The main plenaries, for instance, took up topics that included journalistic ethics, the rising power of blog networks (represented by Betsy Mason from Wired, Alok Jha from The Guardian, Ed Yong from National Geographic Phenomena, and Bora Zivkovic from Scientific American), the essential importance of investigative science journalism (with participants including Pallab Ghosh from the BBC, Pallava Bagla from Science, Mohammed Yahia from Nature Middle East, and freelancers Veronique Morin from Canada and Lucy Calderon from Guatamala), and a closing plenary that featured Ivan Oransky, executive editor of health for Reuters and Connie St. Louis, director of the science journalism program at London's City University, and featured a lively debate over the essential importance of mainstream media.
The program also included more than 50 workshops and panels which explored everything from reporting on violence, to telling a good narrative story, to writing about uncertainy in scientific context (all of which drew standing room crowds). We of the Tracker were also represented at the conference. I was a panelist in a session titled "Misuse them and abuse them: fighting for facts in science journalism", which was organized by Frank Nuijens, of the Delft University of Technology in the Netherlands and moderated by Julia Belluz, a health care and policy journalist from Toronto. (Belluz, by the way, writes a great medical-evidence based blog called Science-ish, which I've mentioned before at Tracker, and will be a Knight Science Journalism Fellow in the fall.) The WCSJ session in question looked at watchdog media operations, like this one, and also included Gary Schwitzer of HealthNewsReview, and Peter Burger of Leiden University.
The session was sponsored by the Knight Science Journalism Fellowship program which provided travel funding for the speakers. Knight Program director Phil Hilts also appeared in a plenary on "core skills for science journalists" along with Jean-Marc Fleury, executive director of the World Federation of Science Journalists, Estrella Burgos Ruiz, editor of the Mexican science magazine ?Como yes? and Wendy Yared of Belgium, director of the Association of European Cancer Leagues. The conference also received funding from the National Association of Science Writers (USA) and both Ron Winslow, NASW president (and Wall Street Journal science editor) and Tinsley Davis, NASW executive director, attended the conference.

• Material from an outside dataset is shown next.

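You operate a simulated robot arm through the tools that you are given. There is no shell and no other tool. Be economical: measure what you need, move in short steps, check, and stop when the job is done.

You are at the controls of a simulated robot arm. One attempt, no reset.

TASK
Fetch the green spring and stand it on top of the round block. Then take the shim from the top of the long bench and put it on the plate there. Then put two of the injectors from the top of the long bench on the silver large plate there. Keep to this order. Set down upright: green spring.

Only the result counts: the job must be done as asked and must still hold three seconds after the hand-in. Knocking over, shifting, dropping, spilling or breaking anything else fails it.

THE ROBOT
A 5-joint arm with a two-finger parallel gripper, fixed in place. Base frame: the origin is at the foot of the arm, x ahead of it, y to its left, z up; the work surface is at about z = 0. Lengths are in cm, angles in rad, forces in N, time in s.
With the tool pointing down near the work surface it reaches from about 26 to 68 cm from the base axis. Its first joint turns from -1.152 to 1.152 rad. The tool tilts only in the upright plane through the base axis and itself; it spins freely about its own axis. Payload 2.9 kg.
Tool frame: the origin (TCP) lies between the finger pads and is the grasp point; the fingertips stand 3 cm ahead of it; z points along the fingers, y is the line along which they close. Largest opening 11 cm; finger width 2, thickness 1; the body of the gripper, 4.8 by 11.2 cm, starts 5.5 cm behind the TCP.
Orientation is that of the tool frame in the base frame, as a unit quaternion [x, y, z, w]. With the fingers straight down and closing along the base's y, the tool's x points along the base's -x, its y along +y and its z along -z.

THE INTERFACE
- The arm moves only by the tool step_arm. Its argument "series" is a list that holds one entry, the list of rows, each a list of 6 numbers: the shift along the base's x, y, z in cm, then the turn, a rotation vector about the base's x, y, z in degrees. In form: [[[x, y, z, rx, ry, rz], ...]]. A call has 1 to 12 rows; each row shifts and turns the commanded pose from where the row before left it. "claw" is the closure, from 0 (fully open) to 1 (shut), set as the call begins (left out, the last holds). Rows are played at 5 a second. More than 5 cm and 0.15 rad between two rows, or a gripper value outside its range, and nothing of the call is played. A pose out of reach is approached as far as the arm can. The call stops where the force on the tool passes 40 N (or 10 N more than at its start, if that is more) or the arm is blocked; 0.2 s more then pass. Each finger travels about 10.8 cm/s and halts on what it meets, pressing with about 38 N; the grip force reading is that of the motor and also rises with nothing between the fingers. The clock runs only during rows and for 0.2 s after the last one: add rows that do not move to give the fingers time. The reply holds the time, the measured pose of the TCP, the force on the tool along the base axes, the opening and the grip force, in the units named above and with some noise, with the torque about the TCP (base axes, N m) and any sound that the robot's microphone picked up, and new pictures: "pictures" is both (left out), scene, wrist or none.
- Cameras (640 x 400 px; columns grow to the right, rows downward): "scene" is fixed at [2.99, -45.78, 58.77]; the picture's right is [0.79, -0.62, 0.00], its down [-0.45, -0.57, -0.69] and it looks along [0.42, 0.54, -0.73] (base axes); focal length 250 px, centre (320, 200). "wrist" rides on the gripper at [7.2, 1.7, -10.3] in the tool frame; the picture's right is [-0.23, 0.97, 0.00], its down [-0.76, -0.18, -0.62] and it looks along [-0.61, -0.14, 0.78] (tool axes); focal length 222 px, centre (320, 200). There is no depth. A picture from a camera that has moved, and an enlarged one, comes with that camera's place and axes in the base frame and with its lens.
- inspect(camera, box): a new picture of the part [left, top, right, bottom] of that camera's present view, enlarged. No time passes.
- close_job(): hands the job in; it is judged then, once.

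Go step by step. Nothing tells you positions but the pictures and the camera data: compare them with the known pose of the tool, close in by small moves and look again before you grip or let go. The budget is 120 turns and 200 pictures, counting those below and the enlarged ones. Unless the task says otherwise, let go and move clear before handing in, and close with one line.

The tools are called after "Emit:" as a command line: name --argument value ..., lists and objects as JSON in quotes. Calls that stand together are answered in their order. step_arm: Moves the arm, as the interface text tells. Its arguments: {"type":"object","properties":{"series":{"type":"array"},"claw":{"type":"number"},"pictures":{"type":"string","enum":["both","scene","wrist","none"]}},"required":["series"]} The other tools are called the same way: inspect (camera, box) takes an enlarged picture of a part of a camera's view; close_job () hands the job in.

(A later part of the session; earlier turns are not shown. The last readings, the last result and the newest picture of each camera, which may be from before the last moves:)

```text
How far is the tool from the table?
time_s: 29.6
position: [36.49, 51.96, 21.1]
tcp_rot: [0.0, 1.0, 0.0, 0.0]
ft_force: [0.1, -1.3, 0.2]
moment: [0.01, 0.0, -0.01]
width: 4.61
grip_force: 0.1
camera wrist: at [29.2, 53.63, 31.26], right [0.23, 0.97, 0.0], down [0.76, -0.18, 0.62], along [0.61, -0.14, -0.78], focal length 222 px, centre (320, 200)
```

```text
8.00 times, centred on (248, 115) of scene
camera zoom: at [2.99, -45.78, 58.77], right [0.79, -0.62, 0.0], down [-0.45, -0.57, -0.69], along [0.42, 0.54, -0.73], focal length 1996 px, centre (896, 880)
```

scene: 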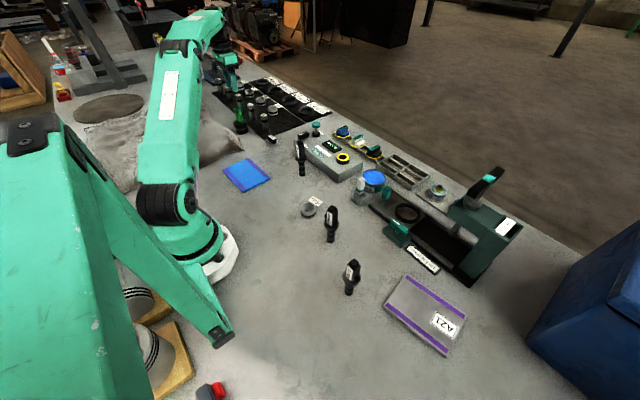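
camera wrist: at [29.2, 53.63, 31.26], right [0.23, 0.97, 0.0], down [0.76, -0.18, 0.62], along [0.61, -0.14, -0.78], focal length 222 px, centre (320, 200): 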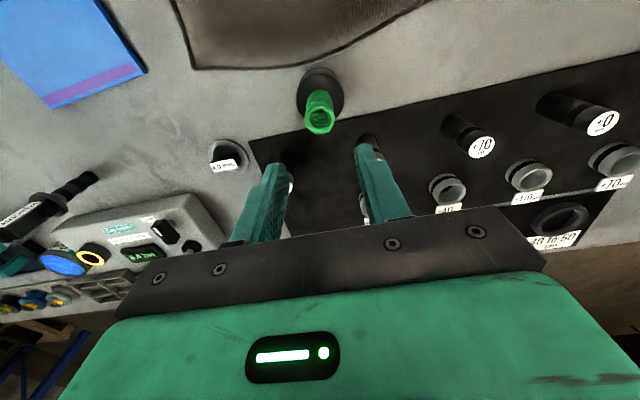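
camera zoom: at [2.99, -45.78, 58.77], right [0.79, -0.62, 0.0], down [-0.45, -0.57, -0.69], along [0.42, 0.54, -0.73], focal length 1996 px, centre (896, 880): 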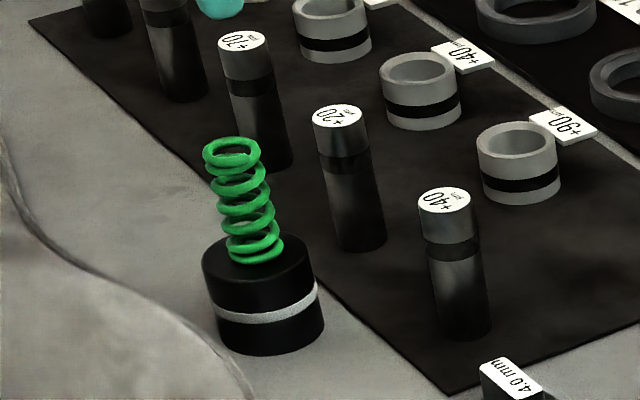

It's also worth noting that NASW's Curtis Brainard, who recently left Columbia Journalism Review to become a full-time freelancer, is now a member of the WFSJ board and attended his first board meeting while in Helsinki.
In addition to the professional sessions (the full program can be found here), the conference provided a wealth of social events at venues ranging from the Helsinki City Hall to the stunning local science museum to a chance to visit a classic Finnish sauna. And as the photo I've posted, taken near midnight on the last day of the conference, should indicate, the summertime location near the Arctic circle meant that the proceedings were flooded with light almost round the clock. The combination of a smart conference and a brilliant (literally) location made the conference ideal for building global connections among science journalists from almost every corner of the world.
As Lipponen also wrote, this was "a perfect place to reflect on what is ahead. So let's practice our profession full-heartedly in the forthcoming days." And in case you are wondering about the next conference and opportunity to gather the international community of science journalists together, it will be held in Seoul, South Korea in 2015. Details to come!